Ruby命令行使用“ -e”开关，将问题打印到标准输出

Question

I want to take a string of characters, parse out only the numbers, and then print that string of numbers to stdout. It has to be done with one line using the ruby -e switch on the command line. It must be one line because I'm using this as part of a applescript with the do shell script command.

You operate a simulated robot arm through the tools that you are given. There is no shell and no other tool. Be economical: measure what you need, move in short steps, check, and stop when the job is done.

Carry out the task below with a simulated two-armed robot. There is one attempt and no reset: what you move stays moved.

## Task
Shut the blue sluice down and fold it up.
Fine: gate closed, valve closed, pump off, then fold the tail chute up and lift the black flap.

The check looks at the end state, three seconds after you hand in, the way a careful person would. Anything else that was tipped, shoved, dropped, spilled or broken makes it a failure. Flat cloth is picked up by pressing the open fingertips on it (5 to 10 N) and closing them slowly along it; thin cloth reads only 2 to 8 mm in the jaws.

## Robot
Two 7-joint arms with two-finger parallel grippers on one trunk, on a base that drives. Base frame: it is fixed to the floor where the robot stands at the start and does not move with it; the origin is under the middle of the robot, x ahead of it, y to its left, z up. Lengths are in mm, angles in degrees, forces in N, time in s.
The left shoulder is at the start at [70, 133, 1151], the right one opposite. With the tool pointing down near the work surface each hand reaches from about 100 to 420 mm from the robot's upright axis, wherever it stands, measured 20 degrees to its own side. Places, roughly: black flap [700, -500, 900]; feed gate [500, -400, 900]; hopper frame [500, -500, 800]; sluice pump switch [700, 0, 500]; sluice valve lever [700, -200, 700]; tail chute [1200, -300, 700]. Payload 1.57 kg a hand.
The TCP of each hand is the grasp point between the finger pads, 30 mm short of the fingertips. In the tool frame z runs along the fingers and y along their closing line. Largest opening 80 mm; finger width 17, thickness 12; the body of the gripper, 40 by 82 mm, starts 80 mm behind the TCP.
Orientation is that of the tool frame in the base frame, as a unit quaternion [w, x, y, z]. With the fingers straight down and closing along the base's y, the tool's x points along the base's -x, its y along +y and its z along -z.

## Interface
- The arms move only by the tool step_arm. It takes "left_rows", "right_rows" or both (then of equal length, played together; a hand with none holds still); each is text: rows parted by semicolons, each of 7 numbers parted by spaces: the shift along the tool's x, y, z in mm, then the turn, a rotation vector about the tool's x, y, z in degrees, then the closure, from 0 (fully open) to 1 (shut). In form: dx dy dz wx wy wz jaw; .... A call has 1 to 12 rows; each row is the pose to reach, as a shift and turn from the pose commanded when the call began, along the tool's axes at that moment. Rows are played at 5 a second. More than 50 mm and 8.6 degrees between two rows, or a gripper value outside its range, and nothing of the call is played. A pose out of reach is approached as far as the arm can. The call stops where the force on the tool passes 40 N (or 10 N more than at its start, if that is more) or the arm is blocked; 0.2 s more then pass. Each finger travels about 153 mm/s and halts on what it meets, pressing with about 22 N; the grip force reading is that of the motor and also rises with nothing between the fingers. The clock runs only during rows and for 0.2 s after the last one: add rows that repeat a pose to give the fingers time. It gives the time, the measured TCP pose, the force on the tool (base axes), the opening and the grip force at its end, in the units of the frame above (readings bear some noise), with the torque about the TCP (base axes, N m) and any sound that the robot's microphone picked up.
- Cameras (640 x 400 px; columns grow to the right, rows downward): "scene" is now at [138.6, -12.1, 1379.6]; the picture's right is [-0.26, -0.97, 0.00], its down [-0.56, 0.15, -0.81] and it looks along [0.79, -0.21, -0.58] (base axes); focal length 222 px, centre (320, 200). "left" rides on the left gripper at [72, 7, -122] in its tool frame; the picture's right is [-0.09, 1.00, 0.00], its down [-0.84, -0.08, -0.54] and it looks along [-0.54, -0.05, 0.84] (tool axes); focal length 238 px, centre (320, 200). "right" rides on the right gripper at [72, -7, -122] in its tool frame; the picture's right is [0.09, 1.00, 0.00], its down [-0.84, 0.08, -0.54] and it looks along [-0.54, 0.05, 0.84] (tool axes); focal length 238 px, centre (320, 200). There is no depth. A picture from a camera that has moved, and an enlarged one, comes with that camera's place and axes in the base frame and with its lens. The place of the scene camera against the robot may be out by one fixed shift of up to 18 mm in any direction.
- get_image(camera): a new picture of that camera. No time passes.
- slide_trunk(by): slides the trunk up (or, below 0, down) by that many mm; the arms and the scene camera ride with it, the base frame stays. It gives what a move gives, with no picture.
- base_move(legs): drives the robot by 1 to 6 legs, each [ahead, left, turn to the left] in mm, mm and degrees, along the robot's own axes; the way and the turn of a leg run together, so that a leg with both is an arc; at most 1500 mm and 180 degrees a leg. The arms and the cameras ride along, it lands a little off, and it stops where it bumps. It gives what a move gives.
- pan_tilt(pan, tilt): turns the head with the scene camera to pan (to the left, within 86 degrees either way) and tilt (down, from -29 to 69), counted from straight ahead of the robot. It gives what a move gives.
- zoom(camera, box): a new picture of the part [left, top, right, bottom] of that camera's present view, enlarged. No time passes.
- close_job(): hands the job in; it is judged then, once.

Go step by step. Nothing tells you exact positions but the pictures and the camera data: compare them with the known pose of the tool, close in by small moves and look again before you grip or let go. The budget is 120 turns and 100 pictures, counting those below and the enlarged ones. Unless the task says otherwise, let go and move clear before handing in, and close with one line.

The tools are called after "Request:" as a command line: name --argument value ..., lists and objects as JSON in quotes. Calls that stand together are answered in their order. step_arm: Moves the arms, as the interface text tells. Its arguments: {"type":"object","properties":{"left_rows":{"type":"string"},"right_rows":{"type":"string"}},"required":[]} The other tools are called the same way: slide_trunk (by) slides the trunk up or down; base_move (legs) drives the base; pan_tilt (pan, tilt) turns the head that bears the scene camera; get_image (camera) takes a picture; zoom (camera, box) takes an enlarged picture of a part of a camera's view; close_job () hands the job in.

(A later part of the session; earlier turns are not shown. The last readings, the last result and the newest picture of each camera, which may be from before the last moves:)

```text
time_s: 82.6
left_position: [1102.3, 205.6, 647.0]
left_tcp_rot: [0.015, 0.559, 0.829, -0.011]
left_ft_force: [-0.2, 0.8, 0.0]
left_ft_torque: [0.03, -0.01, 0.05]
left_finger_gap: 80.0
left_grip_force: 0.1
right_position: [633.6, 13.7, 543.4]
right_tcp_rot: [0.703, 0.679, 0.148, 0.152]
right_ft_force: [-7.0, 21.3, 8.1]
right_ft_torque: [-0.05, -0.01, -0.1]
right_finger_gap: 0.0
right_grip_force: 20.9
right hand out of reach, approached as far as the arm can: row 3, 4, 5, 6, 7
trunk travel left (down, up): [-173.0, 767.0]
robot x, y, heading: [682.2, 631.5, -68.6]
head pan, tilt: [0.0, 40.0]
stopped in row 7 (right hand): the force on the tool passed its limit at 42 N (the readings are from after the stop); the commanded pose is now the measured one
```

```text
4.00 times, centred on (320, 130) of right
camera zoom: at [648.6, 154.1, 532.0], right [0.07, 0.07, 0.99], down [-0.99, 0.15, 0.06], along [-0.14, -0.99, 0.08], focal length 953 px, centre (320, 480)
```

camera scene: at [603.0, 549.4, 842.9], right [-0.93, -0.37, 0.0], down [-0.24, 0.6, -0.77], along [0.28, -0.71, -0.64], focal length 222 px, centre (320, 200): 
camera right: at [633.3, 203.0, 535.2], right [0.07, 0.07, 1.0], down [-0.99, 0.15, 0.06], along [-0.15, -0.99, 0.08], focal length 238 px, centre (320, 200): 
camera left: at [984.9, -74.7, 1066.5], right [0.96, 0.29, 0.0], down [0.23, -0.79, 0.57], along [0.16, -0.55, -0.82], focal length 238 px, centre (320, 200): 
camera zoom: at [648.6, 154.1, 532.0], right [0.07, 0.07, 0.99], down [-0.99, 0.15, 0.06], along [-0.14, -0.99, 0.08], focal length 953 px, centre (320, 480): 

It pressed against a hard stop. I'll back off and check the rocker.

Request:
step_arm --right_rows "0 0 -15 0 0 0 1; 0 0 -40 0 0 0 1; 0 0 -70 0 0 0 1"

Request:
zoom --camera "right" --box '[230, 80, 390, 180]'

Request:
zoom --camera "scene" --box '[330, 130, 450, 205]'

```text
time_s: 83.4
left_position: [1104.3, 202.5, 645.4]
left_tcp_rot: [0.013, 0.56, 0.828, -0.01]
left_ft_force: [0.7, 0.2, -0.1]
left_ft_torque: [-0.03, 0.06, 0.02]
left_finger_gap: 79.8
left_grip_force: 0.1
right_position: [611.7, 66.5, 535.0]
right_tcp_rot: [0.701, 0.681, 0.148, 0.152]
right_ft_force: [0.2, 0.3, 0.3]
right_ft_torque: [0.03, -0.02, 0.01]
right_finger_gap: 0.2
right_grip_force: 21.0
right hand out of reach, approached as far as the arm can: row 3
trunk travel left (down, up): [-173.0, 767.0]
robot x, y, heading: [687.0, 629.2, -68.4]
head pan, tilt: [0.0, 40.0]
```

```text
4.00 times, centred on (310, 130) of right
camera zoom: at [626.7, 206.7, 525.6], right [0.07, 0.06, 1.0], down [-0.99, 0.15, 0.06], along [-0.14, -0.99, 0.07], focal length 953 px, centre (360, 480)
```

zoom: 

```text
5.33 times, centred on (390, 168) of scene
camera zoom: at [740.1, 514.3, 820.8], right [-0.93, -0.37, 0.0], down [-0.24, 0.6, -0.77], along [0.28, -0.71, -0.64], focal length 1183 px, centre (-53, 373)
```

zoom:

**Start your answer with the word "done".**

Here's the code I came up with:

ruby -e '%{303-123-4567}.to_s.chars.to_a {|char| print char if char =~ /\\d/}'

I realize print is being called for each digit. It's Friday and my brain is fried. :-) Does anyone have any suggestions?

Thank you!

Answer 1

You could just use gsub :

$ ruby -e 'print %{303-123-4567}.gsub(/[^\d]/, "")'
3031234567

Answer 2

You are sending the block to the to_a method, that don't do any thing with a block. You can easly do:

%{303-123-4567}.each_char {|ch| print ch if ch =~ /\d/}

You can use scan too:

%{303-123-4567}.scan(/\d/) {|num| print num}

Answer 3

Do you just need a .map in there?

ruby -e '%{303-123-4567}.to_s.chars.to_a.map {|char| print char if char =~ /\d/}'

Seems to do what you want.

(Disclaimer: I'm not a Ruby programmer so may have missed the point here!)